Brown writes about our shame-based fear of being ordinary. In the last song on Blurred Lines album, Robin sings about a father who wonders when his son is going to make it.  Could this be the words of Robin's famous father? One can easily picture Robin, dismayed that his last album was a commercial flop, deciding to do something radical that will surely cause a stir.  Maybe my outrageous, scandalous video will prove I am not ordinary.  And make me some money.  Brown highlights that we live in a culture of scarcity, of feeling like we are never enough, never successful enough, never rich enough.  In his eyes, Thicke is not rich or successful enough, so he makes a Faustian bargain.  He sells himself and makes a pornographic albeit playful video so that he can get money and thereby power. Hey, someone has to put Julian Fuego through college.  

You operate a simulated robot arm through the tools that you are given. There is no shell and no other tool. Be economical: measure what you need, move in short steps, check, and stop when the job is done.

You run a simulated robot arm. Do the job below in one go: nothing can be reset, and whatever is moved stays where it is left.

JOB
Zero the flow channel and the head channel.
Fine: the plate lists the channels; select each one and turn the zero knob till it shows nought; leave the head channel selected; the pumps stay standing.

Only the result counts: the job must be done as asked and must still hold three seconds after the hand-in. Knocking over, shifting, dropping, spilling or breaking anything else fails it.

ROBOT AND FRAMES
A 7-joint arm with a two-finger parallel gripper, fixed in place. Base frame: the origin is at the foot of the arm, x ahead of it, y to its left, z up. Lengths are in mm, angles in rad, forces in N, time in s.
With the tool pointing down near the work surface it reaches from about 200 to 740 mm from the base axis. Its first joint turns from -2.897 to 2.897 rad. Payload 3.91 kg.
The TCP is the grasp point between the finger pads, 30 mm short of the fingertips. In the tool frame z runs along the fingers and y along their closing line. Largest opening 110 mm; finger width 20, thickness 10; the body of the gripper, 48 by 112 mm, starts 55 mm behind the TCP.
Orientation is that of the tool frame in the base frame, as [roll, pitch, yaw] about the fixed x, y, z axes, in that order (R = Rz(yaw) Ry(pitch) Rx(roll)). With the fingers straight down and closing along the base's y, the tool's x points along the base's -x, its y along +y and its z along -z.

And Robin's not alone at the bargaining table. The video's director, the skilled Diane Martel (who has made countless videos, such as the ones for Luther's "Dance with My Father" and Justin Timberlake's "Like I Love You") openly shares that her one career mission right now is to move units, to sell the song. She wants to make videos that are popular and make money.  She describes the fiscal environment for video directors as pretty dire. One can imagine her thinking If I can show them that videos can really propel a song to the top of the charts, than I am securing my raison d'être I am showing that I am not ordinary, that what I do matters.  

The models are selling their bodies for the viewer's pleasure. They may be looking right at the camera, trying to look confident and powerful, but the viewer is not just looking at their eyes.   I think the models are beautiful. But what they are doing is not.

And are we not making a bargain as well? I will watch and re-watch this video. I will turn up the song even as it calls back those images. I will pretend that watching girls hopping around half-naked while the men have a grand ole' time is okay. It's just fun! It's funny (no, the parody in the movie Love Actually with those ridiculous women in Santa Hats strumming instruments, that is satire). And it's art! Would I have said Gauguin or Manet were making a Faustian bargain as well?  

The difference here is in the way you feel while watching the video, while looking at the "art."  We women are pretty intuitive creatures, we know things in our gut.  Women, when you watched the videos, did you feel empowered, strengthened, liberated?  Or a little inadequate and afraid that this is the new normal (even Robin's gorgeous wife admits to feeling jealous while watching it)?  Brown writes that this is the usual female reaction to pornography. Teenage girls, you feel it, too.   Watch the reaction of teens on the YouTube video of Teens React to Robin Thicke. You can see in the girls faces how their hearts drop as the video goes on, and especially when the directors talk about the topless version.  Women, do you think, "Is this what I'm supposed to expect now?"  

Robin Thicke's shame, his fear that he and his creation wasn't enough, bred shame in many women watching the videos.  It made women feel like they were not enough.  Shame begs shame, as Brown writes.  

The irony here is that Robin Thicke seems to really love and respect women.  You can hear it in the way he talks about his wife, in the way he is totally committed to her. You can see it in the beautiful, simple, and authentic videos they made together for his previous releases. You can hear it in his lyrics of previous albums. Song after song is about how much he adores his sweetheart.  He is so glad she gave him a chance. He feels lost without her love. Even in the most recent album, he wonders if his woman will stay with him if he reveals how much he loves her.  He wonders if it feels good for her, too. What about the company he keeps?  He toured with India.Arie, and one is hard pressed to find someone more authentic and encouraging, calming even.  In terms of female empowerment, one thinks of Beyoncé, with whom he also happened to tour. Or Jennifer Hudson. With whom he toured. Or Alicia Keyes, with whom he... (one gets the picture). Thicke says that his music is about love, and romance, and connection, and hope and that it has a real heart and a soul and feeling. But on this album, Robin Thicke, a new dad, wanted to have fun.  Any parent can sympathize with this desire. And "Blurred Lines," the song is fun. The first time I heard it, I thought, "What's that?" It really was in a brilliant league of its own (minus the T.I.'s aggressive part, and "Do it like it hurts"). Only God knows if it would have been a major hit all by itself.  By trading vulnerability for a Faustian bargain, Thicke assured that we will never know.   

We may be watching the devolution of Robin Thicke. Which is sad. Because the authentic Robin Thicke is more than enough. Talented and caring, he is exactly who we want to see.